Planning Your Business: Here Are Seven Key Factors To Consider

small business might fail

So you want to start a small business! Now, is a great time since the economies in most countries begin to thrive. Unfortunately, many people think starting a business means that you have to quit your job, sell all of your possessions, and live off of peanut butter and ramen until you get a break. While this may be an option for some, it’s not always practical or even desirable – especially if you still plan on living in your house with electricity, running water, and internet access.

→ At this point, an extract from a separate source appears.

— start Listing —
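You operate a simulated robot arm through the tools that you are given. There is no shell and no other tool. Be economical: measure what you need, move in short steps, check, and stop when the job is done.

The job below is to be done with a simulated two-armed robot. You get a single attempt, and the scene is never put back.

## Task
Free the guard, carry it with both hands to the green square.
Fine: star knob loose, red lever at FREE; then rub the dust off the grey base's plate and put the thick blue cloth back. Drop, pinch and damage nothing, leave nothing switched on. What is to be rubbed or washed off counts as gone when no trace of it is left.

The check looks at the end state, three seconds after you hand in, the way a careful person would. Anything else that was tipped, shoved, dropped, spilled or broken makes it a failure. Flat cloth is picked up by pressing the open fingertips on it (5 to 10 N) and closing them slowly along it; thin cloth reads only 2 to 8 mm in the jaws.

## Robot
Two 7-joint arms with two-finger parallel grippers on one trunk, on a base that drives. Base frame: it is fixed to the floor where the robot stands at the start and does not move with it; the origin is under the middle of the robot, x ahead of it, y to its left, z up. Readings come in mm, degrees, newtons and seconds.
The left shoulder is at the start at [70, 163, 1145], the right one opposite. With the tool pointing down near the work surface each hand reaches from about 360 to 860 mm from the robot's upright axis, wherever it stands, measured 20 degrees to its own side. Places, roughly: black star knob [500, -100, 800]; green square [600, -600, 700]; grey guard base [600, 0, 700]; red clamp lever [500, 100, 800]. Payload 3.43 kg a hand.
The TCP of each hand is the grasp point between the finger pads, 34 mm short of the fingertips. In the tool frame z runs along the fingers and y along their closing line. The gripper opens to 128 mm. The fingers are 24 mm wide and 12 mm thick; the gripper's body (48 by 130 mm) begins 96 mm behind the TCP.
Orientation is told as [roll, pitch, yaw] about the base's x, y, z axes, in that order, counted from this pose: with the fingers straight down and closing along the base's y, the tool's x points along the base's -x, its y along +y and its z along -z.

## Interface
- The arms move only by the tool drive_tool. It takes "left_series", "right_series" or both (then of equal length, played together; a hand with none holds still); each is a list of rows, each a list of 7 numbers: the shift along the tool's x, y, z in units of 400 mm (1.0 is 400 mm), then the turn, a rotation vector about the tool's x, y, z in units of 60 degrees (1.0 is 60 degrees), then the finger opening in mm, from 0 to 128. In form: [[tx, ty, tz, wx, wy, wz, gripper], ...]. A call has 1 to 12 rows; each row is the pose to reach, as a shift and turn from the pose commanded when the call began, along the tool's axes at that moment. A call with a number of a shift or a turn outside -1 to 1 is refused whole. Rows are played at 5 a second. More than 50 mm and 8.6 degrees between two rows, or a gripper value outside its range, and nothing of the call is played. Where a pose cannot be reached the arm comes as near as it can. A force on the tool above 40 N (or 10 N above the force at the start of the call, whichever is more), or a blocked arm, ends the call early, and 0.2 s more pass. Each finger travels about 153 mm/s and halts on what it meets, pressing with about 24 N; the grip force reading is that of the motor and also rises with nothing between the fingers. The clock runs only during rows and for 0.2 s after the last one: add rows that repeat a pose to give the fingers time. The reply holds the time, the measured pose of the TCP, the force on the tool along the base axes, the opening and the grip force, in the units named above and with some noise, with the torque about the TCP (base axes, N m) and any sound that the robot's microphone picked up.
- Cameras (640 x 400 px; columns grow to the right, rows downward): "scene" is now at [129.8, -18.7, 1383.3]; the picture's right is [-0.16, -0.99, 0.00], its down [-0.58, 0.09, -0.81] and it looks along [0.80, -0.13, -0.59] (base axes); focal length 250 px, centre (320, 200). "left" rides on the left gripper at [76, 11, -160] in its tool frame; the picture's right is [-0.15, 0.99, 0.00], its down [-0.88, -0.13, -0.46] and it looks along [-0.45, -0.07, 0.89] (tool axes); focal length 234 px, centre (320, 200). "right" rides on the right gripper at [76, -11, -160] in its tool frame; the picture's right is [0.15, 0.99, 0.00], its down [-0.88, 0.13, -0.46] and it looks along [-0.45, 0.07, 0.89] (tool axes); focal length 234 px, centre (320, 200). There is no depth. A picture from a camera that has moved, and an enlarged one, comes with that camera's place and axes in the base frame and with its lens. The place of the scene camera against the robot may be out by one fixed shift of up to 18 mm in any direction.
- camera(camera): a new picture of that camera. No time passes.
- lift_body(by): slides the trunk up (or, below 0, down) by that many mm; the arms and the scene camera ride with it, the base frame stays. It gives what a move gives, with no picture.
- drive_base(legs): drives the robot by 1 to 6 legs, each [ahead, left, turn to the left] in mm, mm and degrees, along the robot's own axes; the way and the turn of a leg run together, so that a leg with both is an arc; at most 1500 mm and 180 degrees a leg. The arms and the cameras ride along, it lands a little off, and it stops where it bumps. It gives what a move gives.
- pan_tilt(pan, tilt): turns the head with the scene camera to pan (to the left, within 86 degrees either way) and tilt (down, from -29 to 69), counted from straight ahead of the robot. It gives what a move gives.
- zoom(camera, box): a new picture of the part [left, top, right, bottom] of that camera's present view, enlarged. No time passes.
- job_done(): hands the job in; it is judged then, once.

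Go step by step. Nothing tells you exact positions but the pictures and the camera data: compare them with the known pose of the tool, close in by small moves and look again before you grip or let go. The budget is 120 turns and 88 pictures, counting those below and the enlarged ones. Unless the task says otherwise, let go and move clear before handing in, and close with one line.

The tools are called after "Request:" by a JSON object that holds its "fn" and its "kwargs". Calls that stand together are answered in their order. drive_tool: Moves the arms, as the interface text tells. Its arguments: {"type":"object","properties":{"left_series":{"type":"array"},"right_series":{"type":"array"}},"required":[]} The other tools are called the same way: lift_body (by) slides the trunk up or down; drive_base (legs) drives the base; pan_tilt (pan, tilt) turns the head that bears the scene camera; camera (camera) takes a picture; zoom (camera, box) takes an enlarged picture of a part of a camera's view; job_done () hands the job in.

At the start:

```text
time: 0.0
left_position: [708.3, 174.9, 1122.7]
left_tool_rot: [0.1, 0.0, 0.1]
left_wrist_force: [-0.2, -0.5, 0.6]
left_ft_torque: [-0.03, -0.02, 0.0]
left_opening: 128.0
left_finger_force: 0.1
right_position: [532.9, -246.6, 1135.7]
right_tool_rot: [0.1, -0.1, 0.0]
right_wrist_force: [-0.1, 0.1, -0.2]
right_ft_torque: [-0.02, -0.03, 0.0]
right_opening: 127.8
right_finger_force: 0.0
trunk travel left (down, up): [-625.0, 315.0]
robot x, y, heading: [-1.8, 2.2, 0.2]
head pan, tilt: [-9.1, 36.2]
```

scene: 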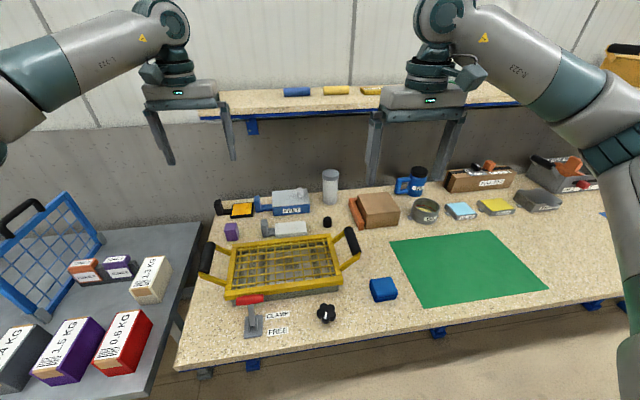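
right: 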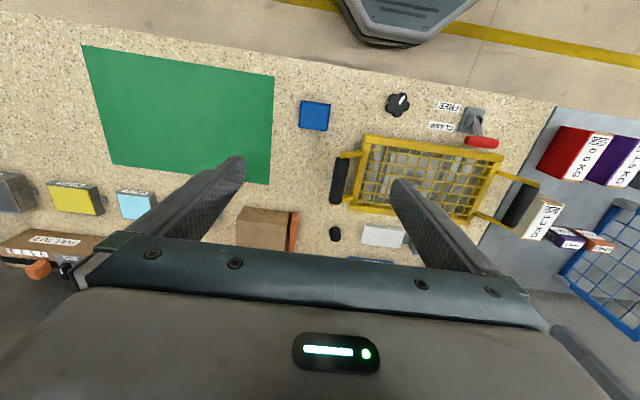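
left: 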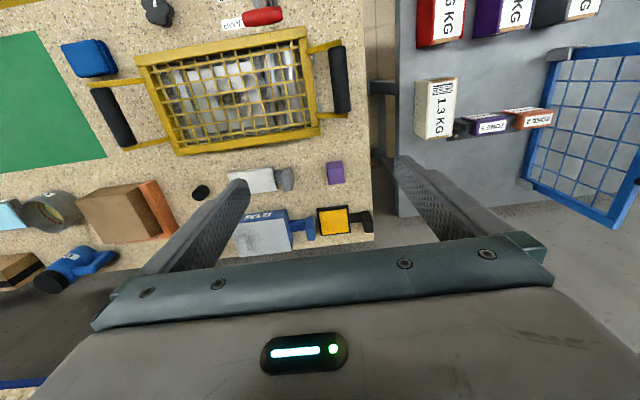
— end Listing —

If you spend time effectively planning your business, you’re in a better position to ensure success and can even start it as a side gig, while keeping your full-time job.

planning your business
Photo by nappy from Pexels

So, let’s take a look at the 7 key factors to consider when planning your business.

Planning your business

Writing a business plan is an absolute must if you want to succeed and avoid common pitfalls. Yes, we’ve all heard tales of folks who built billion-dollar companies with nothing more than a few notes on the back of a cocktail napkin but those are the exception. Most companies build their business with extensive planning; planning that’s updated regularly to guide decision-making. A business plan consists of a marketing plan, strategic plan, forecasts, and pro forma statements (here’s a link to templates for these statements) to ensure adequate cash flow. Therefore, our 7 key factors revolve around critical elements of that business plan. Read on to learn more about how to craft a business plan to optimizes your chances of success.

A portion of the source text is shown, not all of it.